Samuel Fayad, diretor de Produção do Combustível Nuclear das Indústrias Nucleares do Brasil (INB), foi cauteloso ao comentar o acordo. "Faz parte da política externa de fortalecimento da América Latina", disse. Fayad discordou do físico José Goldemberg, ex-ministro de Ciência e Tecnologia, para quem a aproximação com a Venezuela tornaria o Brasil alvo de desconfianças internacionais. "Não vejo dificuldades na aproximação. A energia nuclear no País sempre foi voltada para a geração de energia e com fins pacíficos e acredito que na Venezuela também."

Para o doutor em engenharia nuclear e professor da Coordenadoria de Programas de Pós-Graduação em Engenharia (Coppe-UFRJ), Aquilino Senra, o Brasil tem mais a perder do que a ganhar com um tratado de cooperação com Venezuela e Argentina. "A Venezuela não tem programa nuclear e o programa argentino está aquém do brasileiro.
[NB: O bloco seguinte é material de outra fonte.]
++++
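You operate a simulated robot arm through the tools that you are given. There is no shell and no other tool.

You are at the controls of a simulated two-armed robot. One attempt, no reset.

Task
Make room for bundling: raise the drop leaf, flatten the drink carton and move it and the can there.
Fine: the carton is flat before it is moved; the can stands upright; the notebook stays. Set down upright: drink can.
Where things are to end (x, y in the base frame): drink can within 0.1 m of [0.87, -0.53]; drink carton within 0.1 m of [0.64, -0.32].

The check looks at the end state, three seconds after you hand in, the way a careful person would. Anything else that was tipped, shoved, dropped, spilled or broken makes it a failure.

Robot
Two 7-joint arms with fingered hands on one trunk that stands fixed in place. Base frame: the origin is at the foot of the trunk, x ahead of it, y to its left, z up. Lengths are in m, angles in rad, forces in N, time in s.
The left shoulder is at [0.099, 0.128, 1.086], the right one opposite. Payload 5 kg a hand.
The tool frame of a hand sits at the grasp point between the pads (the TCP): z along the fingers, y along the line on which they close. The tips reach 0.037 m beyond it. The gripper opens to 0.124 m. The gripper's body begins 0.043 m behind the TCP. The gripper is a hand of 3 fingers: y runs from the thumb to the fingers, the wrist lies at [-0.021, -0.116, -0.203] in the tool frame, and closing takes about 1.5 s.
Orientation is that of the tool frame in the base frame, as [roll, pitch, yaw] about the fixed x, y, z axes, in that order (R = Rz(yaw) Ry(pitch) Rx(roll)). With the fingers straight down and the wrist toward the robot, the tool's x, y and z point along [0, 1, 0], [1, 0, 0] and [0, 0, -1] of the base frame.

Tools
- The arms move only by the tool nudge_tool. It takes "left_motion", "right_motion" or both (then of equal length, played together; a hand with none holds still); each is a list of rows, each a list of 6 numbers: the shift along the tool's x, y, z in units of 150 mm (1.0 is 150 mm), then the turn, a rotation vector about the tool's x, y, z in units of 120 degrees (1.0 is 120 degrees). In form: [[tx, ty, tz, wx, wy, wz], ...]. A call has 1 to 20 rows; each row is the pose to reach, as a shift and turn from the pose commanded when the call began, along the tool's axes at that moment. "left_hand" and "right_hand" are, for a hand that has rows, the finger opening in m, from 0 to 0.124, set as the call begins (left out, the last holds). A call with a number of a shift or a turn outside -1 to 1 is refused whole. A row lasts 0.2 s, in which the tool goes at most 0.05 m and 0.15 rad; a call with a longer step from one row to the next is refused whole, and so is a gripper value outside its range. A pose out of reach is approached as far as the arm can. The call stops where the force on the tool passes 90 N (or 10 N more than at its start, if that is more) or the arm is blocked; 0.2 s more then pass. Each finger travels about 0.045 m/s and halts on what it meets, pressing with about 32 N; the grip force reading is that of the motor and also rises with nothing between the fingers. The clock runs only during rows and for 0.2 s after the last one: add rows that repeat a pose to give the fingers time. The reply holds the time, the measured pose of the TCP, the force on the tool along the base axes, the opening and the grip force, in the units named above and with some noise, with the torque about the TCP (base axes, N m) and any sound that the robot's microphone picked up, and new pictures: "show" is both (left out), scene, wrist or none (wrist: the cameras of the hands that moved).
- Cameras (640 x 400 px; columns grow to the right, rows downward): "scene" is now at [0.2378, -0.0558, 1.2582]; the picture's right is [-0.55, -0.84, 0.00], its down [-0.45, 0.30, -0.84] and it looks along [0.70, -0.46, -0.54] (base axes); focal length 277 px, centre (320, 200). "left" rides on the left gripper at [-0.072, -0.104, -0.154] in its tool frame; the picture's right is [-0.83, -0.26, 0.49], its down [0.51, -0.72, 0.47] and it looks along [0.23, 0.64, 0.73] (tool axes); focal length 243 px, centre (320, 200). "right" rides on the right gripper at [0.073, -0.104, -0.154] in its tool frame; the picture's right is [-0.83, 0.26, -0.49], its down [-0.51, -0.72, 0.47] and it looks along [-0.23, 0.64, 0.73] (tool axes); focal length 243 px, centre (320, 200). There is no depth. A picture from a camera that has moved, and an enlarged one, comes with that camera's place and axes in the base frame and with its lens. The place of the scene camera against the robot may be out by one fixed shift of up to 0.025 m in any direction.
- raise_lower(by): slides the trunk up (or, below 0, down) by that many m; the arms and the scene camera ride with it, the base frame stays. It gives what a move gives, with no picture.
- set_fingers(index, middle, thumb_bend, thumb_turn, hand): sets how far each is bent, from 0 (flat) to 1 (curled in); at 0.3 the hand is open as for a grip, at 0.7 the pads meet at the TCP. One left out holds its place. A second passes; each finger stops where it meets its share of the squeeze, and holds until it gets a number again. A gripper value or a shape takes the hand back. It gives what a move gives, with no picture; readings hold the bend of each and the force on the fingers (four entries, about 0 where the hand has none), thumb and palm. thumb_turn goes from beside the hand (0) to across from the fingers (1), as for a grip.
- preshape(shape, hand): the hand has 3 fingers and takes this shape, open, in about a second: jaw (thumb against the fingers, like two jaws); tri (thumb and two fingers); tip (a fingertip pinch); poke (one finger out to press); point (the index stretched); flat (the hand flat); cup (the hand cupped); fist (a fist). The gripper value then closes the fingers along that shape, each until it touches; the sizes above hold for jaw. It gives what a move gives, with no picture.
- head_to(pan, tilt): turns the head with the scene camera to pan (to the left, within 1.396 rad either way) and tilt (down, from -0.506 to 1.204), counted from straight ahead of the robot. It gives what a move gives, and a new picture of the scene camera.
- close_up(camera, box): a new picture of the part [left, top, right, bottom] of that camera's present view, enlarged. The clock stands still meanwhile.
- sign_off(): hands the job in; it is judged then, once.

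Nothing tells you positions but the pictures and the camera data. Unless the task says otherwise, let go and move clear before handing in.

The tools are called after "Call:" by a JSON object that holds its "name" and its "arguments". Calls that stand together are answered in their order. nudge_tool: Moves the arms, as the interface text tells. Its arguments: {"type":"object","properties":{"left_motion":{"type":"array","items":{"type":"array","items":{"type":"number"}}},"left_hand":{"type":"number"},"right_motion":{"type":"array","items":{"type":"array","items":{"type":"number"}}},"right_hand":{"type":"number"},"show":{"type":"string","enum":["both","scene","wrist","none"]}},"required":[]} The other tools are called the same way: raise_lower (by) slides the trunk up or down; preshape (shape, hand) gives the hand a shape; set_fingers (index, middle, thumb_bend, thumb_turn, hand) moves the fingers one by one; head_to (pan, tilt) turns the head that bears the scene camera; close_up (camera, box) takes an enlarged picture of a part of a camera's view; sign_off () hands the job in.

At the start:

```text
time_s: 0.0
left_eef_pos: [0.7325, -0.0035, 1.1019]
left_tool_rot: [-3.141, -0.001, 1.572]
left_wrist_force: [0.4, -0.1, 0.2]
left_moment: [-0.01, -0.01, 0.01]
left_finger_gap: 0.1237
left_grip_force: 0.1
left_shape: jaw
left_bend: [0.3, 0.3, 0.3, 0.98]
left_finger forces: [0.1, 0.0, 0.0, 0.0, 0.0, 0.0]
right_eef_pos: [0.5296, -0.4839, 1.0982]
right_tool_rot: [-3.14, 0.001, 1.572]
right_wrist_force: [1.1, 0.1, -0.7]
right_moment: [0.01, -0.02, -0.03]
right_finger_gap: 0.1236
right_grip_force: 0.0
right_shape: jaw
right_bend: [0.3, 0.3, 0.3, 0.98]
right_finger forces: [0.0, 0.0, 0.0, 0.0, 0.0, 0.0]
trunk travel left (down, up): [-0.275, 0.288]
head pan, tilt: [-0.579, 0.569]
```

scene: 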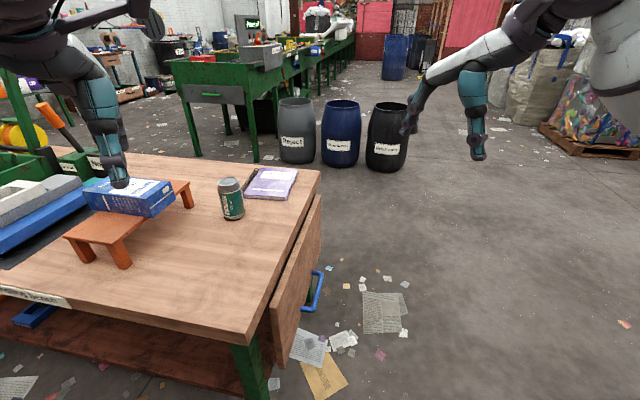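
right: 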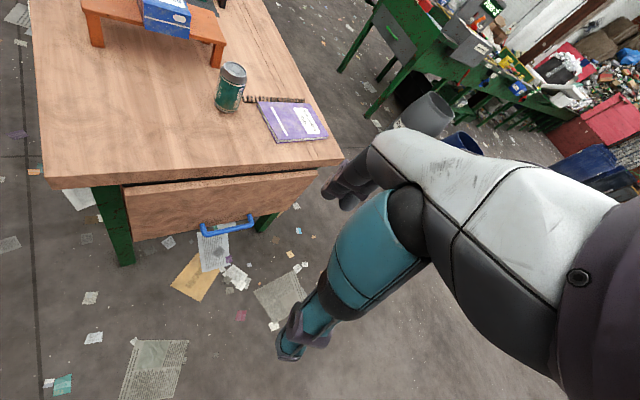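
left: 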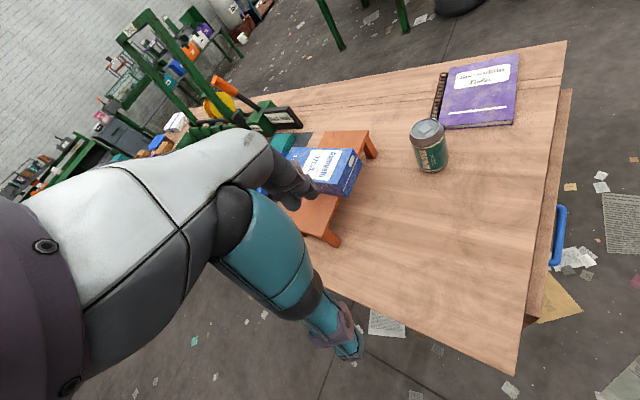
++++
Não tenho a menor idéia de como esse acordo poderia ser vantajoso para o País."

Senra diz que não vê sentido num programa nuclear venezuelano para geração de energia, já que o país é "supridor de petróleo no mercado internacional". "Só vejo sentido se o acordo for para aplicação de radioisótopos no beneficiamento do petróleo, não para a construção de usinas nucleares. É estranho que se divulgue algo que não está definitivamente acordado."